Tuesday, 12 May 2020

Secret squirrel

Interested to read in the FT today that our government has just announced the creation of something called the joint biosecurity centre, an independent body which will monitor the coronavirus threat level and provide relevant policy advice, and has appointed a very senior counterterrorism official to set it up. A chap who just happens to be the son of a former (Tory) Foreign Secretary, one Douglas Hurd. He is said to be in the running to become the next chief of MI6, the UK’s Secret Intelligence Service. Clearly one of the boys.

One can see some overlap in the skill sets required by the new centre and by the world of secret squirrels, but it is an interesting choice. With the denizens of the secret squirrel world not obviously well adapted to free and open dialogue with the rest of us, something which is going to be needed if the rest of us are to cooperate, to assent to continued restrictions, perhaps over many more months. They are into surveillance and into collecting lots of information about lots of people - and are used to having access to all kinds of information not available to anyone much else. They thrive on secrecy and are not at all used to having to explain themselves to all and sundry.
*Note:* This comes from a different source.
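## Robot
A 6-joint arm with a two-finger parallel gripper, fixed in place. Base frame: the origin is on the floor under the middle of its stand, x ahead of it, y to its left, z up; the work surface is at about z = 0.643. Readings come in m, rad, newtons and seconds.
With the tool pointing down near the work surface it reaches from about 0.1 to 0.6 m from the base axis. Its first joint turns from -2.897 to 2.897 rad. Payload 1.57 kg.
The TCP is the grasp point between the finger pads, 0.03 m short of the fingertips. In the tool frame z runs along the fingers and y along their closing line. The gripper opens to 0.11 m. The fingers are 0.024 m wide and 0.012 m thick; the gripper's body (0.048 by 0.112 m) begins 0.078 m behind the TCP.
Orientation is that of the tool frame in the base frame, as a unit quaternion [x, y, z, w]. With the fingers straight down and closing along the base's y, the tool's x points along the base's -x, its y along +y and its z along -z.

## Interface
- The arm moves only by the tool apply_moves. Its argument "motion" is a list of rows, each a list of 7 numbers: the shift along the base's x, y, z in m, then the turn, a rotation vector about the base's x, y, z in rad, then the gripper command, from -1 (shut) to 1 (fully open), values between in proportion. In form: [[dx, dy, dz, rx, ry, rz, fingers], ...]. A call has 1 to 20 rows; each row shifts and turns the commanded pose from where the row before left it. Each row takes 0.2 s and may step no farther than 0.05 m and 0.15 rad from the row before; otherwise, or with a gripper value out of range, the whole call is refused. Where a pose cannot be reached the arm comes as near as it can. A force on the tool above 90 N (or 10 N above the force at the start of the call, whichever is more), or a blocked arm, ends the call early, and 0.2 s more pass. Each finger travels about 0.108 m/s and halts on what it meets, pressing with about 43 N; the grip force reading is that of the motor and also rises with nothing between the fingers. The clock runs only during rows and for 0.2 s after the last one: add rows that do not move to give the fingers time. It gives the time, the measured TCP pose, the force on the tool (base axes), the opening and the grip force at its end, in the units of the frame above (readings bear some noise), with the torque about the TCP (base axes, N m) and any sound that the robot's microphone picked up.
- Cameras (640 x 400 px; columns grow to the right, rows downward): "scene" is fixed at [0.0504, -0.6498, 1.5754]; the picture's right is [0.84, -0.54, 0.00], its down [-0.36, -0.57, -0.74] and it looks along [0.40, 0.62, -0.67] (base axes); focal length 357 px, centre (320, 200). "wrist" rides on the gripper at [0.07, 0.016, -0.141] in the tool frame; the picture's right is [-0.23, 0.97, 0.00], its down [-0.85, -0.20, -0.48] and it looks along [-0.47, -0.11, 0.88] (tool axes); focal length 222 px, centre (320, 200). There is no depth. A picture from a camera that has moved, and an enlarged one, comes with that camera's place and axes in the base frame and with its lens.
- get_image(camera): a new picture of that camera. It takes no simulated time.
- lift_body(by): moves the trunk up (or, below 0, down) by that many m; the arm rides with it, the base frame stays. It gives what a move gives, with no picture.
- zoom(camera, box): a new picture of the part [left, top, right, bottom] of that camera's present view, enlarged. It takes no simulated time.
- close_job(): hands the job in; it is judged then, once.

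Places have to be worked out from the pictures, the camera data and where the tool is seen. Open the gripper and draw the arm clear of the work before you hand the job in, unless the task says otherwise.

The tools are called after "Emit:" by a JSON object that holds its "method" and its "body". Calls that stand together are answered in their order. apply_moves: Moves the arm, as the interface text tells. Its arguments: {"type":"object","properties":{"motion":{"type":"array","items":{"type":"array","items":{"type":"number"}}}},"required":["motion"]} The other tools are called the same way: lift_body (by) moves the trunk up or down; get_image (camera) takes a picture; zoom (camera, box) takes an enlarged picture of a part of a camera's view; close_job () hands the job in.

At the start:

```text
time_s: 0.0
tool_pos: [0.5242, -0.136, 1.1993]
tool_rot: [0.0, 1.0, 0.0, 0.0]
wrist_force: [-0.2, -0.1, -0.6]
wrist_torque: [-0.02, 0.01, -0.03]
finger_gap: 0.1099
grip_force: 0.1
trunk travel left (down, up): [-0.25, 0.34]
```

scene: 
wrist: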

To the great unwashed.

Will they let any regular people - perhaps people who know something about epidemic control or something about viruses - into the new club?

Don't think that Corbie the Crow would have made such a pick.

PS: as of close of play today, I have moved 1,680 bricks during the current biosecurity alert. And to think that during national service back in the 1950's, they had new entrants digging holes and then filling them up again. Or painting piles of coals with whitewash to stop people pinching them.